### PROBLEM DETAILS
Locate every line in the records below that holds the word "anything" and return each one.

### GIVEN RECORDS

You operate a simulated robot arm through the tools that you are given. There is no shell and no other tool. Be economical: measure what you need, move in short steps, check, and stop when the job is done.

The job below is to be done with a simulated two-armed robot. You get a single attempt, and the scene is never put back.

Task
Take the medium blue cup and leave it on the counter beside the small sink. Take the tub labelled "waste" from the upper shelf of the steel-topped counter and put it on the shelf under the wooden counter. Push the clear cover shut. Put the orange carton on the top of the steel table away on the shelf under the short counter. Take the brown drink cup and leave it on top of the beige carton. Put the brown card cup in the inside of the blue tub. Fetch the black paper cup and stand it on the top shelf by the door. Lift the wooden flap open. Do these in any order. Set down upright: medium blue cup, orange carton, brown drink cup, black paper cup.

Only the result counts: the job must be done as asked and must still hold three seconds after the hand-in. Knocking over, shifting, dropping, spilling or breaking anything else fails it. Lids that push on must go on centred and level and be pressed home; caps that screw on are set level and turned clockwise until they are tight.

---

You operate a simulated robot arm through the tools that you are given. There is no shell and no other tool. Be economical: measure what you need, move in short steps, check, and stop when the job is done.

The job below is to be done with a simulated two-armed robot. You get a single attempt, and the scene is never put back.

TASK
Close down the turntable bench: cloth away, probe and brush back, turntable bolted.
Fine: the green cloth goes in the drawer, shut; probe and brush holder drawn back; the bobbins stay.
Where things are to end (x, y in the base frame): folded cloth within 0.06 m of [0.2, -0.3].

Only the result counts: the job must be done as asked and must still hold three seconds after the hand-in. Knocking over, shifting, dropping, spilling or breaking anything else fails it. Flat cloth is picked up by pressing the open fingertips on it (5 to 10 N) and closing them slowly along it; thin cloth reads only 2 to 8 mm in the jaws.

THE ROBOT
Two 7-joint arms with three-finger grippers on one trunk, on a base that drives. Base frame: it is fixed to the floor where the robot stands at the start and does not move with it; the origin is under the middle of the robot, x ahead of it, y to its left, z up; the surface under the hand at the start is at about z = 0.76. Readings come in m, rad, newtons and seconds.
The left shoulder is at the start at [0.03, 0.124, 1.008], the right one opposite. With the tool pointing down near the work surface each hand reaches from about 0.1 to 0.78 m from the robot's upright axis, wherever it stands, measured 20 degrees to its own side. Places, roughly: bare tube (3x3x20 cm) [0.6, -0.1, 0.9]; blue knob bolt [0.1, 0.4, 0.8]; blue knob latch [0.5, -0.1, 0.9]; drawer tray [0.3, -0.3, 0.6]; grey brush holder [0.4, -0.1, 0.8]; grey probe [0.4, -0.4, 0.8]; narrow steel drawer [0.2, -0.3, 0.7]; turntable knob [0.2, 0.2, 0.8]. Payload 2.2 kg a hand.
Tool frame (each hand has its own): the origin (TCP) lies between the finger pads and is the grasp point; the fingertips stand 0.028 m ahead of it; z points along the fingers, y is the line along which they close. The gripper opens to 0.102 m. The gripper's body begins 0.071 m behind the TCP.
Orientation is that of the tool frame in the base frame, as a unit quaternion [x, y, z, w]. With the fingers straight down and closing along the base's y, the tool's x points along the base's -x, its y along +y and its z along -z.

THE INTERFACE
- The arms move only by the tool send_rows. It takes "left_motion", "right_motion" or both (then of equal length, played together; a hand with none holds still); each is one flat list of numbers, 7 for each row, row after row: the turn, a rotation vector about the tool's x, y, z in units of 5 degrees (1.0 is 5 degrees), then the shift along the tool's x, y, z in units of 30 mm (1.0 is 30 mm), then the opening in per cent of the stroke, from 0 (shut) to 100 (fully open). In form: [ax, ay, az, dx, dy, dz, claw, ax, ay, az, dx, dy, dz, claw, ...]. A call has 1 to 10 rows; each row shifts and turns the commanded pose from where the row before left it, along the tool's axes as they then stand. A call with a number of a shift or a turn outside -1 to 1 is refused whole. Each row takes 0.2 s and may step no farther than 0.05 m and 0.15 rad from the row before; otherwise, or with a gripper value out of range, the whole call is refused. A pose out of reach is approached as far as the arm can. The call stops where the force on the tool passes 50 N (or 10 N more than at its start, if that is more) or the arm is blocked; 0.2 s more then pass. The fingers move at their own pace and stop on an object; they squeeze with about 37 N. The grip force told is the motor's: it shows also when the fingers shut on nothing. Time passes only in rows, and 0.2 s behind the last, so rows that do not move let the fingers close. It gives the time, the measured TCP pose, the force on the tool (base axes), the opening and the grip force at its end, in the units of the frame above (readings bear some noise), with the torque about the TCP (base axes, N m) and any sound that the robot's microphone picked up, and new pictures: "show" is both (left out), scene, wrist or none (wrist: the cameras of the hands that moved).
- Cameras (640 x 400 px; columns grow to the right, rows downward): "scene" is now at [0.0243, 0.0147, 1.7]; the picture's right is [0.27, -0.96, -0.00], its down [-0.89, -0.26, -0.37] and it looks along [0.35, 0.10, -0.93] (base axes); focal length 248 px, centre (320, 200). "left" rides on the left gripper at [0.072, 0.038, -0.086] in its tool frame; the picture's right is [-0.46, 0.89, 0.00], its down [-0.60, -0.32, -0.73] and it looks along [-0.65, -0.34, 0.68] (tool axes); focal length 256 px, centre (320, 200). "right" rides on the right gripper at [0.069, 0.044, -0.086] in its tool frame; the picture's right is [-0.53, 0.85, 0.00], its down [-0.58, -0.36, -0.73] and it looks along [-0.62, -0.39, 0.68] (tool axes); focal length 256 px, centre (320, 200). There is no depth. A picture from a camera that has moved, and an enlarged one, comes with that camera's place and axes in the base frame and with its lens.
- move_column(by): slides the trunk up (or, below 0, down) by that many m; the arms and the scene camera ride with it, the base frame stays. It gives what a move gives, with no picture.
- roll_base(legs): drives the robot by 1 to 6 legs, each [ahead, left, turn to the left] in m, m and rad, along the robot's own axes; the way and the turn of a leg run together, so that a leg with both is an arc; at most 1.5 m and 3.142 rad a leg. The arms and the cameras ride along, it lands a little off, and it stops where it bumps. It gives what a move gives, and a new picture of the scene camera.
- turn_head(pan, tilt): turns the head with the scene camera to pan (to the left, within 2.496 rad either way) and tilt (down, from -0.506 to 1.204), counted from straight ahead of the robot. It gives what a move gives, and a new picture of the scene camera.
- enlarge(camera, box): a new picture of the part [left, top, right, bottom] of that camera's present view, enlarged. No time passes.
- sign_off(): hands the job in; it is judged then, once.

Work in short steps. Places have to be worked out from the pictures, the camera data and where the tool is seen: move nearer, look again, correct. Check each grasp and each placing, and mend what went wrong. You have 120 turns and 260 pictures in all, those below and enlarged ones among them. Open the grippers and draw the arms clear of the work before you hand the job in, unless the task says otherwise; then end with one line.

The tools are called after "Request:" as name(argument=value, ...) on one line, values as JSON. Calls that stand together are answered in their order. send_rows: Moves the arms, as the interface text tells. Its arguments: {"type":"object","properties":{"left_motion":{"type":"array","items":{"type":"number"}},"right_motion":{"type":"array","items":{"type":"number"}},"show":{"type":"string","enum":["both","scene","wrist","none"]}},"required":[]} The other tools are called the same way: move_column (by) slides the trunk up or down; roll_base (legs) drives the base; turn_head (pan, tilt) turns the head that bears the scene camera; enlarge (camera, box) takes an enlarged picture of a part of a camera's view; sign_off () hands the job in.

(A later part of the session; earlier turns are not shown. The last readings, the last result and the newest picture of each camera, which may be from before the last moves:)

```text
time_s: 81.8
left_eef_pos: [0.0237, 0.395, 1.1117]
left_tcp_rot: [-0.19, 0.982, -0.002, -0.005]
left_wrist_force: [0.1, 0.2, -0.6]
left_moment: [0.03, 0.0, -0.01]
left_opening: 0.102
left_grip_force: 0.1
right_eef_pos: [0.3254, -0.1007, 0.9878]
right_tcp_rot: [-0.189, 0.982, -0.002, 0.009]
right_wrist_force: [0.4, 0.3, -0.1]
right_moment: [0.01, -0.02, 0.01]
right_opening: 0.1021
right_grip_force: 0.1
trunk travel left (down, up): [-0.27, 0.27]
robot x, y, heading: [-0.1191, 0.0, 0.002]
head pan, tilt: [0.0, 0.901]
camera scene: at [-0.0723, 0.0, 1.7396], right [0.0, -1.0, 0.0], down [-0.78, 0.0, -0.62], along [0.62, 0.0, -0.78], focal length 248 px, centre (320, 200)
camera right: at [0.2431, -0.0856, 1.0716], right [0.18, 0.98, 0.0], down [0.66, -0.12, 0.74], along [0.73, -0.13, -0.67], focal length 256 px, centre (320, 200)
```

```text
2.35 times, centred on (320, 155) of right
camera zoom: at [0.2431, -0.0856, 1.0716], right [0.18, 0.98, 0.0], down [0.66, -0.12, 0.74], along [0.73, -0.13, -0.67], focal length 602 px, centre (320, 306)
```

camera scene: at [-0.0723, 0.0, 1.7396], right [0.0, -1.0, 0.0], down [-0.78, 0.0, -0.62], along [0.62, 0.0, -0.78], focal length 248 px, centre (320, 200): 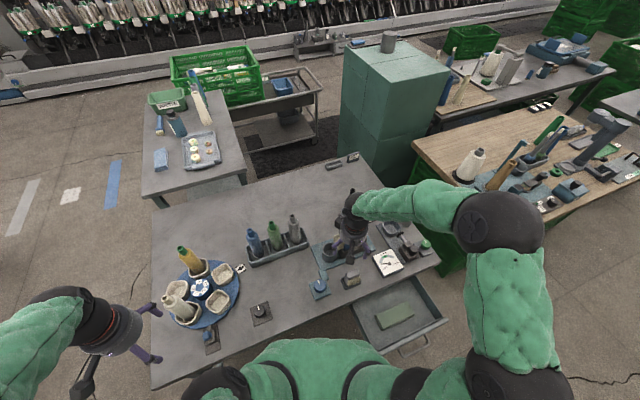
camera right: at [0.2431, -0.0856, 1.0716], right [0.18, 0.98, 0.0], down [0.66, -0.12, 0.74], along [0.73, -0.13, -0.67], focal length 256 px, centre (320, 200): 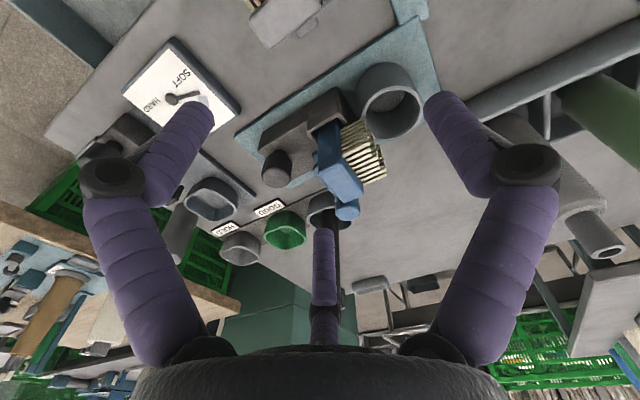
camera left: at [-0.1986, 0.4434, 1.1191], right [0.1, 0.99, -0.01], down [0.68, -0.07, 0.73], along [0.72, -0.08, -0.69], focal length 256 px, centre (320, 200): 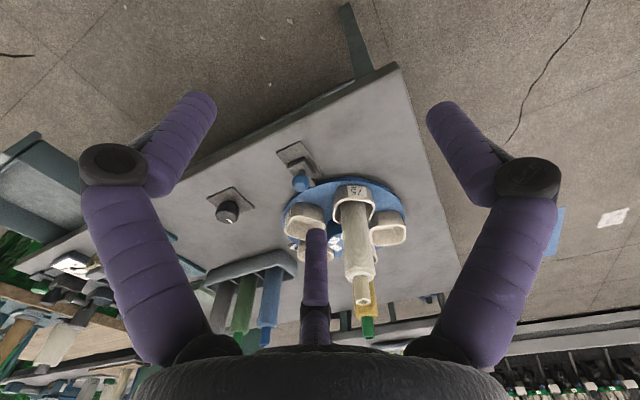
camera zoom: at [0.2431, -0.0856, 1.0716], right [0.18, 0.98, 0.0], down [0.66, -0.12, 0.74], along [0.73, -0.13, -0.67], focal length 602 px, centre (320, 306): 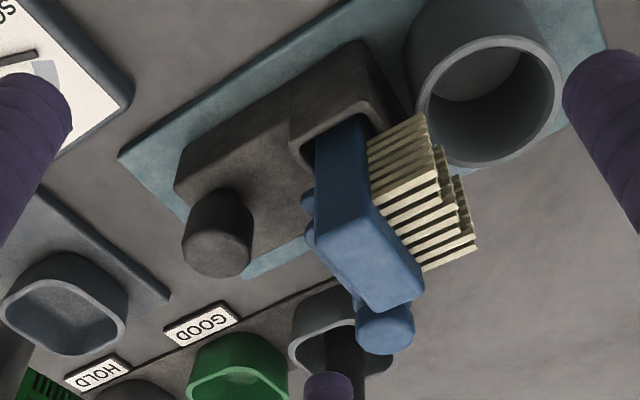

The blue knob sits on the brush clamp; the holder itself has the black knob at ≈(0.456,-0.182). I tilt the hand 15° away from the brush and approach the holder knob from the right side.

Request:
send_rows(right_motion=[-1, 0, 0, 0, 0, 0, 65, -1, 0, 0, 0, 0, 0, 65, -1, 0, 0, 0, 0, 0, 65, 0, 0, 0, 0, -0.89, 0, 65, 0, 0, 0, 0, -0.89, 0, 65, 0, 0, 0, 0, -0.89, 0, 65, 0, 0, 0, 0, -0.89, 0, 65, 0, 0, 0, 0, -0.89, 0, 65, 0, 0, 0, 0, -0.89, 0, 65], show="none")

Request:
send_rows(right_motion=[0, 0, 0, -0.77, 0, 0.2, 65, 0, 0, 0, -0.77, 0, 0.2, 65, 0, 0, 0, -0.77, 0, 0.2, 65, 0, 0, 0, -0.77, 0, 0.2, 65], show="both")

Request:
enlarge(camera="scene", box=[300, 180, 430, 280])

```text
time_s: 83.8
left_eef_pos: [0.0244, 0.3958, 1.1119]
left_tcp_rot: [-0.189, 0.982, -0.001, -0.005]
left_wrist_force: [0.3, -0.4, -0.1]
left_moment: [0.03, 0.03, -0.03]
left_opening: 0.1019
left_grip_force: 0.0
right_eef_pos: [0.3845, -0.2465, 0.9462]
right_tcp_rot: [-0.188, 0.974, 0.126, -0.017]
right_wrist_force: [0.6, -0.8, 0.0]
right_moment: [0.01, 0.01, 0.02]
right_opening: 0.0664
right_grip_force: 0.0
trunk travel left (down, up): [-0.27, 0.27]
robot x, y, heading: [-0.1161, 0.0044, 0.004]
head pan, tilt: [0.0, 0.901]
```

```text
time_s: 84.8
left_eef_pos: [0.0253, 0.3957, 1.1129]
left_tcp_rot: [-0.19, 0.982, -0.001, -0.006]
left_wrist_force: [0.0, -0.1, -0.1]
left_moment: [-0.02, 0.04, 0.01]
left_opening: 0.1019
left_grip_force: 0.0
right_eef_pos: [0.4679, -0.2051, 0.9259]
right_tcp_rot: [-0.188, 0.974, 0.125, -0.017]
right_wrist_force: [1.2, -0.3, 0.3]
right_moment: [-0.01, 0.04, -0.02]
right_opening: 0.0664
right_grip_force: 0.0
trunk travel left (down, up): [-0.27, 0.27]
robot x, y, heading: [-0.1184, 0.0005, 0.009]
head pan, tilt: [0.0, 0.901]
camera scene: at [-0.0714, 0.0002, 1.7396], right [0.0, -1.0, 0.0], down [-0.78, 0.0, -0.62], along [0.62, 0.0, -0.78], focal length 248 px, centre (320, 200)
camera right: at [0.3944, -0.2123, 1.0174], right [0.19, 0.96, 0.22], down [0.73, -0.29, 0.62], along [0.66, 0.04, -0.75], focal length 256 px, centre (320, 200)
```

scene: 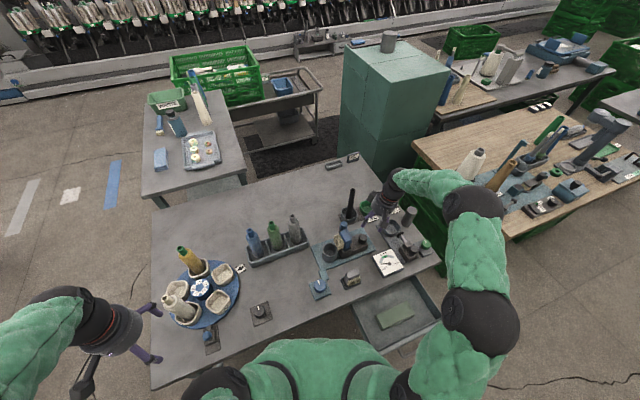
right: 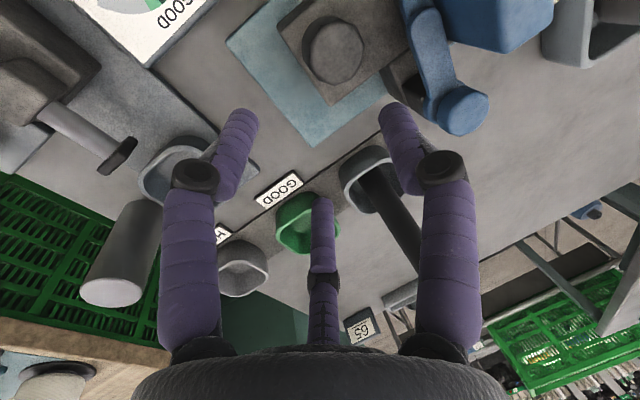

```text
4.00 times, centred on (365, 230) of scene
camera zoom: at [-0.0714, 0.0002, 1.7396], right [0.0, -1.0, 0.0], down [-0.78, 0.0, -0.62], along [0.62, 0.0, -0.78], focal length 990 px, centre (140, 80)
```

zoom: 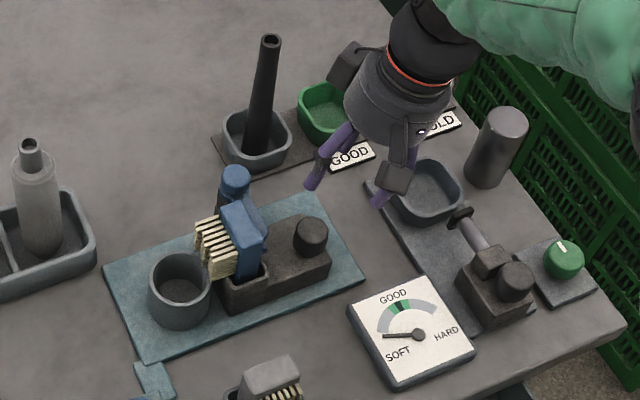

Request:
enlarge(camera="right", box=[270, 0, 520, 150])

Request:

...

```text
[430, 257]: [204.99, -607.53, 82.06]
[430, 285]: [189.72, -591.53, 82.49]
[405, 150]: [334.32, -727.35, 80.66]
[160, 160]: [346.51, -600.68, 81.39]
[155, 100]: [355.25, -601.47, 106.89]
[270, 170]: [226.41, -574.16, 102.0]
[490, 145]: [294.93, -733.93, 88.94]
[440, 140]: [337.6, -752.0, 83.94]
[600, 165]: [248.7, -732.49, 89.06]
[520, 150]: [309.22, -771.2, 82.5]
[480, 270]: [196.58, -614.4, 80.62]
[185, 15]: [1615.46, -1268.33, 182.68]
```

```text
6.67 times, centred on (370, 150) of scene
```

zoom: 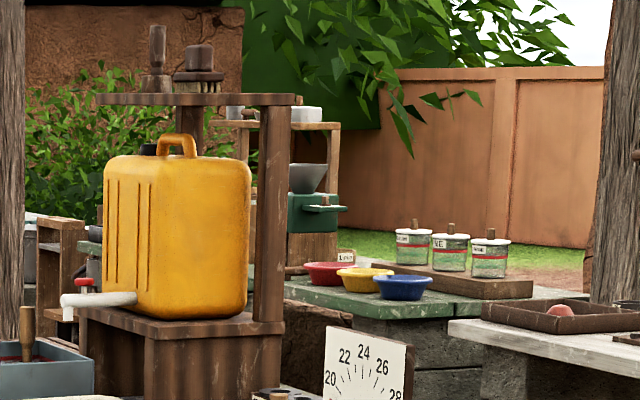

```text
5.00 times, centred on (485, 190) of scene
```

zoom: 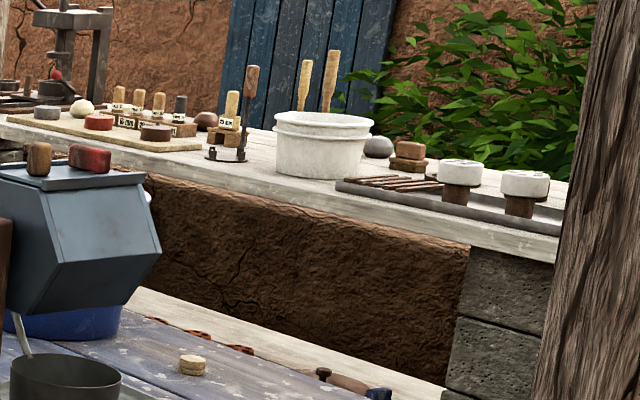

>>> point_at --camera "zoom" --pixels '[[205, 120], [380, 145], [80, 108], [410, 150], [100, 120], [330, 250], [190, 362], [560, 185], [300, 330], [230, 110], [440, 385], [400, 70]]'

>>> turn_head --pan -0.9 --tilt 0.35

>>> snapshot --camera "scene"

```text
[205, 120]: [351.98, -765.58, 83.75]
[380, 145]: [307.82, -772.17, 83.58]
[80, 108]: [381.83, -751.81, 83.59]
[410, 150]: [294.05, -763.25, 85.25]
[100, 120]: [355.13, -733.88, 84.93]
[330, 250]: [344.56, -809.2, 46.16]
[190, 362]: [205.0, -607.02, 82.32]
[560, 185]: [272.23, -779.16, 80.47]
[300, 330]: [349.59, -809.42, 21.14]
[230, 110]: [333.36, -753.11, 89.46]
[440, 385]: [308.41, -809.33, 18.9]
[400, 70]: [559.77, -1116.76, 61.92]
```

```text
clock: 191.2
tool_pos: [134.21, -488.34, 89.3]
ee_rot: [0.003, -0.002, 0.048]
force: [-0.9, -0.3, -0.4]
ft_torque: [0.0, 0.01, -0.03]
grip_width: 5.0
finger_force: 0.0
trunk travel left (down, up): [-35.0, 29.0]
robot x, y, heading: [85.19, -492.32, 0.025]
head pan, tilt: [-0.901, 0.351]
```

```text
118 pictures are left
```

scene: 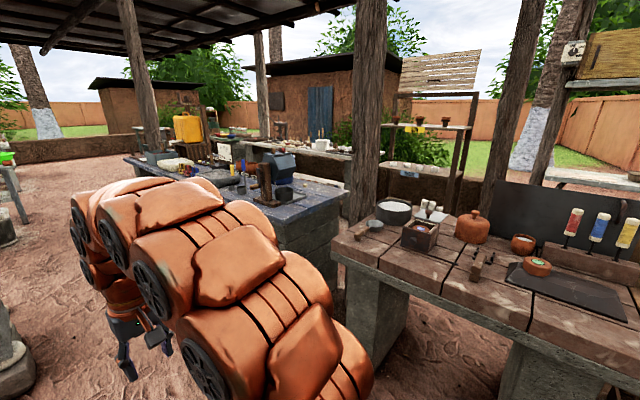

### FULL RESPONSE
Only the result counts: the job must be done as asked and must still hold three seconds after the hand-in. Knocking over, shifting, dropping, spilling or breaking anything else fails it. Lids that push on must go on centred and level and be pressed home; caps that screw on are set level and turned clockwise until they are tight.
Only the result counts: the job must be done as asked and must still hold three seconds after the hand-in. Knocking over, shifting, dropping, spilling or breaking anything else fails it. Flat cloth is picked up by pressing the open fingertips on it (5 to 10 N) and closing them slowly along it; thin cloth reads only 2 to 8 mm in the jaws.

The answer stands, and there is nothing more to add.